Com as lutas que vêm travando, os trabalhadores egípcios estão a mostrar ao
mundo que a revolta ocorrida no seu país não foi só contra indivíduos
corruptos que impedem o capitalismo de funcionar devidamente (Maher, 2011:
41). Não há dúvida de que as massas de manifestantes que em 2011 saíram à rua
desejavam liberdade e reformas democráticas, mas os trabalhadores e os pobres
também vieram pedir justiça social e a redistribuição da riqueza do país, após
30 anos de privatizações, depauperamento e políticas neoliberais.2 Deste ponto
de vista, a participação dos trabalhadores egípcios na revolta de 2011 também
deve ser considerada uma resposta de classe à reestruturação económica
neoliberal. Ignorar estes aspetos seria não compreender as raízes da revolta em
massa vivida no Egito e aquilo que verdadeiramente a desencadeou. Além disso,
não deve haver equívocos sobre a natureza socialmente informe da revolta, pois
ela não é resultante de
um amálgama de elementos díspares, modernos e tradicionais, numa
qualquer relação de equilíbrio. Ela é, antes, a expressão do
desenvolvimento paralelo e desigual de um conjunto de contradições
contemporâneas e não contemporâneas (para empregar a própria
noção dialética de Ernst Bloch), em que o moderno ' e não o
tradicional ', ou seja, em que a contradição contemporânea entre
capital e trabalho, a nível global e local ' e não as contradições
não contemporâneas entre elementos anacrónicos ' constitui, em última
análise, o eixo determinante desse tecido complexo que são as
relações sociais. (Savas, 2011: 423)
A primavera' do povo egípcio (e árabe) parece representar, assim, um novo
despertar' (al-nahda) a Sul.
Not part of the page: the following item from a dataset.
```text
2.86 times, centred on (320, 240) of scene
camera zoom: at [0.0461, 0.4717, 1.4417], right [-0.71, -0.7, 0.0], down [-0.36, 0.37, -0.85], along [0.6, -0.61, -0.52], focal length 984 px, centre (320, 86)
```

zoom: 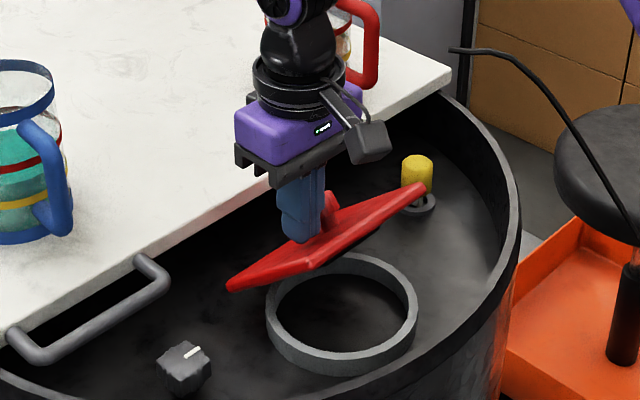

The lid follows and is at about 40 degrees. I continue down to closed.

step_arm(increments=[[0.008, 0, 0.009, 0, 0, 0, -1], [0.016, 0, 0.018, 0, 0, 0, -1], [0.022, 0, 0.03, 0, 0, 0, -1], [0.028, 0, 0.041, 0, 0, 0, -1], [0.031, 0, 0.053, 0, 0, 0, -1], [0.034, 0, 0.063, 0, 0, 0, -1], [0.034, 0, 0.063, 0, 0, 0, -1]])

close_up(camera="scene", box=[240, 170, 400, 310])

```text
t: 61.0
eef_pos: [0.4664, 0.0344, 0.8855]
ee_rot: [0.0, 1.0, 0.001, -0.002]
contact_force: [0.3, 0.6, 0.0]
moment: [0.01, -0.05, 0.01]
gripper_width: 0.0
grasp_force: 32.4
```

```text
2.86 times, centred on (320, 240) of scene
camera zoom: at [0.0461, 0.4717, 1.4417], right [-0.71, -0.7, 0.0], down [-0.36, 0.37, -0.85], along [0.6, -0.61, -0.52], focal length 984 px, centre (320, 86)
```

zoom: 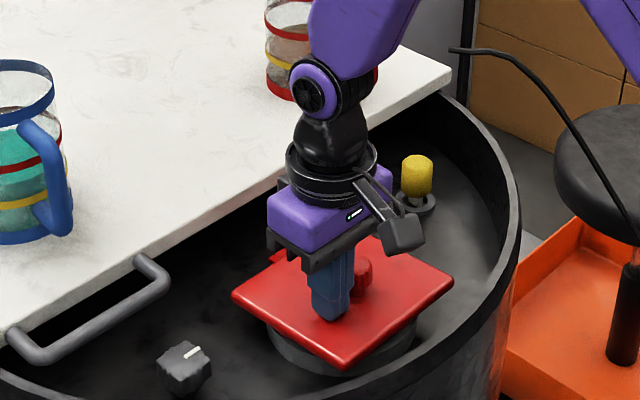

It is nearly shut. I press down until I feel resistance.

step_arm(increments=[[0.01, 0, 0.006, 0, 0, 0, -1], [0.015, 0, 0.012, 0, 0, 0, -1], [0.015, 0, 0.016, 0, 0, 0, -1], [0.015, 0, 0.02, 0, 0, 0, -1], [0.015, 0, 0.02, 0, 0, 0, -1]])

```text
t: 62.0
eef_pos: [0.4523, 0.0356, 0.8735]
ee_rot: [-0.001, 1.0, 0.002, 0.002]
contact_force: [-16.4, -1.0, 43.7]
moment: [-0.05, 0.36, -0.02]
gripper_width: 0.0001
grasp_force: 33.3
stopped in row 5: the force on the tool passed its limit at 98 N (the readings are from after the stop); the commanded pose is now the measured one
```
Mas serão os movimentos em curso no Egito, e em
especial o movimento dos trabalhadores, capazes de atingir os seus objetivos,
de maneira a resistir à dura repressão militar e ao atual sistema económico
globalizado e financeirizado, tornando-se, simultaneamente, um modelo de
resistência ao mercado global e à injustiça social?
Talvez ninguém o consiga prever neste momento. Mas o Egito continua vibrante, e
tudo indica que há ainda muito para ver e esperar no futuro próximo.